Auch konnte Trudeau mit der Legalisierung von Marihuana und der Aufnahme von Flüchtlingen bei der linksliberalen Basis punkten. Sein Image als progressiver Musterknabe hat im Lauf seiner ersten Amtszeit dennoch beträchtlichen Schaden genommen. Das liegt nicht nur am Pipeline-Deal, sondern auch an zwei Skandalen:
- Eine Ethikkommission des Parlaments in Ottawa kam im August zu dem Schluss, dass Trudeau im Bestechungsfall um die Firma SNC-Lavalin versucht habe, die Ermittlungen der damaligen Justizministerin, Jody Wilson-Raybould, auf unangemessene Weise zu beeinflussen. Wilson-Raybould war die erste indigene Frau auf dem Posten. Bessere Beziehungen zu den First Nations, den Ureinwohnern Kanadas, hatten 2015 ebenso wie ein betont feministisches Profil zu den Säulen der Kandidatur Trudeaus gezählt. (Mehr zu dem Fall lesen Sie hier.)

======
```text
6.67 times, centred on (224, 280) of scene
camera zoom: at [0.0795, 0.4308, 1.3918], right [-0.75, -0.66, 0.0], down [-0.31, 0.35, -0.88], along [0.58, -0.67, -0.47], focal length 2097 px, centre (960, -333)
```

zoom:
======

- Im September wurde dann ein Foto aus dem Jahr 2001 öffentlich, das Trudeau auf einem Kostümball mit Turban und dunkler Gesichtsbemalung zeigt.
In beiden Fällen entschuldigte sich der Premier. Sein Verhalten nährte dennoch die Heucheleivorwürfe seines konservativen Herausforderers Scheer. In Sachfragen hingegen sind die Unterschiede zwischen den beiden - von der Klimapolitik abgesehen - nicht groß. Der gläubige Katholik Scheer steht der gleichgeschlechtlichen Ehe skeptisch gegenüber, will an ihrer Legalität aber nichts ändern.
In Umfragen lagen Scheers Konservative und Trudeaus Liberale zuletzt gleichauf. Wegen des relativen Mehrheitswahlrechts halten Demoskopen es derzeit aber für wahrscheinlicher, dass die Liberalen mehr Parlamentssitze holen. Weil beide Parteien von der absoluten Mehrheit von 170 Sitzen weit entfernt scheinen, gilt die Bildung einer Minderheitsregierung als wahrscheinlich.